Freund, das Schernikau-Buch muß erscheinen! (Buch? Sagte ich Buch? Ein Werk! Sagte ich Werk? Hohe Literatur!) Um das zu erreichen, bietet der Verlag, eine auf 500 Exemplare begrenzte Vorzugsausgabe, die vom Verlag bescheiden „Subskriptionsexemplare“ genannt werden. Diese Bücher werden in feinstes Leinen gebunden, mit einer Prägung versehen und einzeln nummeriert sein.

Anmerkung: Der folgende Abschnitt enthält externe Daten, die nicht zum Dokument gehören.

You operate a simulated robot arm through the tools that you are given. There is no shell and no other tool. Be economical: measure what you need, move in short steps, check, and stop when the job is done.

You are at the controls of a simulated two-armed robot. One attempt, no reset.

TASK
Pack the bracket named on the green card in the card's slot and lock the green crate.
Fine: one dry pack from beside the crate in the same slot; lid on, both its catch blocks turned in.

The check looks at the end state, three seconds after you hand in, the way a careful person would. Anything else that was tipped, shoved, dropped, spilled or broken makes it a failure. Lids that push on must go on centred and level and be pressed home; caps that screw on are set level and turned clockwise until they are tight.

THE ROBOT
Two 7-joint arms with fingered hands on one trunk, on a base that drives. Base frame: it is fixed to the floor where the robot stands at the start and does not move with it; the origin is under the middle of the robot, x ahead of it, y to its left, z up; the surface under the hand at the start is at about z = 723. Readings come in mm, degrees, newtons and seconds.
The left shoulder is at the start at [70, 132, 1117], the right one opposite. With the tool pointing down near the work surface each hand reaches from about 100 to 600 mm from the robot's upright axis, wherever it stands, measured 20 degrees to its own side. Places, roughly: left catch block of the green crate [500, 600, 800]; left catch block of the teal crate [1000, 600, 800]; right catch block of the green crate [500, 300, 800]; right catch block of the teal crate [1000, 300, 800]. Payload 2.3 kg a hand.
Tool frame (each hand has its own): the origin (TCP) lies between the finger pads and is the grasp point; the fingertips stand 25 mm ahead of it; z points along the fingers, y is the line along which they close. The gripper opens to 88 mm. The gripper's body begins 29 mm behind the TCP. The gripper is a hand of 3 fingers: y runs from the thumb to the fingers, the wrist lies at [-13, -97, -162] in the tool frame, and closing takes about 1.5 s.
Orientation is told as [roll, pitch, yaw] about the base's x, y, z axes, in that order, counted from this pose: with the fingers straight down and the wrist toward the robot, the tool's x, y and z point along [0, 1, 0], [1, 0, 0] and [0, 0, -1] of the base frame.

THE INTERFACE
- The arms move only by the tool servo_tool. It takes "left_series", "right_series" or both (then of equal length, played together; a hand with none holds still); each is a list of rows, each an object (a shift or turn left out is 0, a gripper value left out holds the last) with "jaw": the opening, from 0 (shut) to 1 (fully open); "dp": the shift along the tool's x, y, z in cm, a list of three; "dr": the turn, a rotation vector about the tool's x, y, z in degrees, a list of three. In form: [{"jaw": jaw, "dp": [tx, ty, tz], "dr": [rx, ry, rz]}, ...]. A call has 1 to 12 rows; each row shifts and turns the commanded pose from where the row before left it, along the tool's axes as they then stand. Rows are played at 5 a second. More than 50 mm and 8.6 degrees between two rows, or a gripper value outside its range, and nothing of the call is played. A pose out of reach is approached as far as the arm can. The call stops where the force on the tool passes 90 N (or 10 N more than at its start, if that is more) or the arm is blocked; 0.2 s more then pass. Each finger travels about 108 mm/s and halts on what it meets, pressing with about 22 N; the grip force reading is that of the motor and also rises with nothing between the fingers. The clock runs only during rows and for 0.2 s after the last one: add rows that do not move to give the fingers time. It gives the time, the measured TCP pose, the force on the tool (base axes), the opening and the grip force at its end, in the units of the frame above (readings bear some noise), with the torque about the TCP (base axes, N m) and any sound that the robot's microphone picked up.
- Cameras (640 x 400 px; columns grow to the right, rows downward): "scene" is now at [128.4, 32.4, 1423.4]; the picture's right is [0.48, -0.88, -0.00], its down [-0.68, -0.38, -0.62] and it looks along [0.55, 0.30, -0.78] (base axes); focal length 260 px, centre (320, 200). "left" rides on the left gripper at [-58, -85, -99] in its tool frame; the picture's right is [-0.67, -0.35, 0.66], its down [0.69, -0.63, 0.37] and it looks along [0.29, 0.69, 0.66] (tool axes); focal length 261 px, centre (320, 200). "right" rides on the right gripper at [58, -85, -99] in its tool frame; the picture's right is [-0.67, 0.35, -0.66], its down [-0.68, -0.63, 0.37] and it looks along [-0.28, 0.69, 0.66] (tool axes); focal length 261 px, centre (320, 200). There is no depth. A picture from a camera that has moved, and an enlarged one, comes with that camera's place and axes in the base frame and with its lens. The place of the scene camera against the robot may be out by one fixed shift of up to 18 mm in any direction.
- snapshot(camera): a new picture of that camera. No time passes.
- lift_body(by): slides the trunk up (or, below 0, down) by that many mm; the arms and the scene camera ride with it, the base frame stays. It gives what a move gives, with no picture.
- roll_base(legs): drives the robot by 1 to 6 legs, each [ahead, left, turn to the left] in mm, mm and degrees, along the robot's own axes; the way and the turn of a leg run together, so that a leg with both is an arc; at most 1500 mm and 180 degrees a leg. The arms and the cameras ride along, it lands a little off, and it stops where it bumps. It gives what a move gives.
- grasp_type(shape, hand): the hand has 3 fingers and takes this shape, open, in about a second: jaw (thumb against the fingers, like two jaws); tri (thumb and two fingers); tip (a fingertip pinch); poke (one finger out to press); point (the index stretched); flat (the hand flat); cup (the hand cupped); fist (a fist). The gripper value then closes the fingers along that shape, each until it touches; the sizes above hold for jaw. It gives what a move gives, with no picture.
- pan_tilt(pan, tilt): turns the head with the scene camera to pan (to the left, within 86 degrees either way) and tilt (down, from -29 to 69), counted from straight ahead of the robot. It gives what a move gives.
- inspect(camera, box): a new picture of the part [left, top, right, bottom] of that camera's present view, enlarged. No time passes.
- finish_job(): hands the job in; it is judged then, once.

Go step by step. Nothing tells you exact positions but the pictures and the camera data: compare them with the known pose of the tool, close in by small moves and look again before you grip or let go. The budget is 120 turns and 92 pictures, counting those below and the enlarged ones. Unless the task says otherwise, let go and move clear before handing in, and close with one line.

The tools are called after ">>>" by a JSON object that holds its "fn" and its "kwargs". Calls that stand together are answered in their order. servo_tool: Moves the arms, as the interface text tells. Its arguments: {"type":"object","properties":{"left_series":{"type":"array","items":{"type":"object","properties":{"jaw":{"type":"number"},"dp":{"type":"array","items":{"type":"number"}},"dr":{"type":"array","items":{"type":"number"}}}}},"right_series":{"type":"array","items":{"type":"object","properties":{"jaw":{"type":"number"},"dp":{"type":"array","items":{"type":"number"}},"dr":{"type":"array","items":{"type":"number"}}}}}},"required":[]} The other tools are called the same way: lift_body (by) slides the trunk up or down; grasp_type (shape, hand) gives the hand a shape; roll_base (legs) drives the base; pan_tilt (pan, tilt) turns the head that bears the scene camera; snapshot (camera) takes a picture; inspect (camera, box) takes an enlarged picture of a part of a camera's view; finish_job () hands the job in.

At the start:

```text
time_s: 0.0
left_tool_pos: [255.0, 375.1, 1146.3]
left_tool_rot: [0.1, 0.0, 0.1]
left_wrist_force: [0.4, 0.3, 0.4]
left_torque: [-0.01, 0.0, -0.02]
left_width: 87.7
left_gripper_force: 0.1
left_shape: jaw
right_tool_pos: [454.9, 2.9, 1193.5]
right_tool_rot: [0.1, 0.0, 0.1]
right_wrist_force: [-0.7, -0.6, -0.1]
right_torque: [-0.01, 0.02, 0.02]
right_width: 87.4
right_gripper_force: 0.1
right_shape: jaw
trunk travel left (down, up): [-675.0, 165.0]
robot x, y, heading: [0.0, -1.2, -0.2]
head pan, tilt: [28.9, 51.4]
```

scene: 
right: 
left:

Vorbestellung und Erwerb dieser Ausgabe heißt also: Große Literatur in einer angemessenen Ausstattung. Des weiteren ermöglicht man damit eine spätere „Volksausgabe“.
Der wichtigste Grund, mein Lieber, weshalb Du dieses Werk für Dich und Deine argentinische Freundin subskribieren wirst, aber ist: Sollte „legende“ erscheinen, „dann hätten wir ja noch eine Chance“ (Schernikau).

Dein Dir gewogener Gunnar Schubert

Ronald M. Schernikau „legende“ (Vorzugsausgabe, 135 DM)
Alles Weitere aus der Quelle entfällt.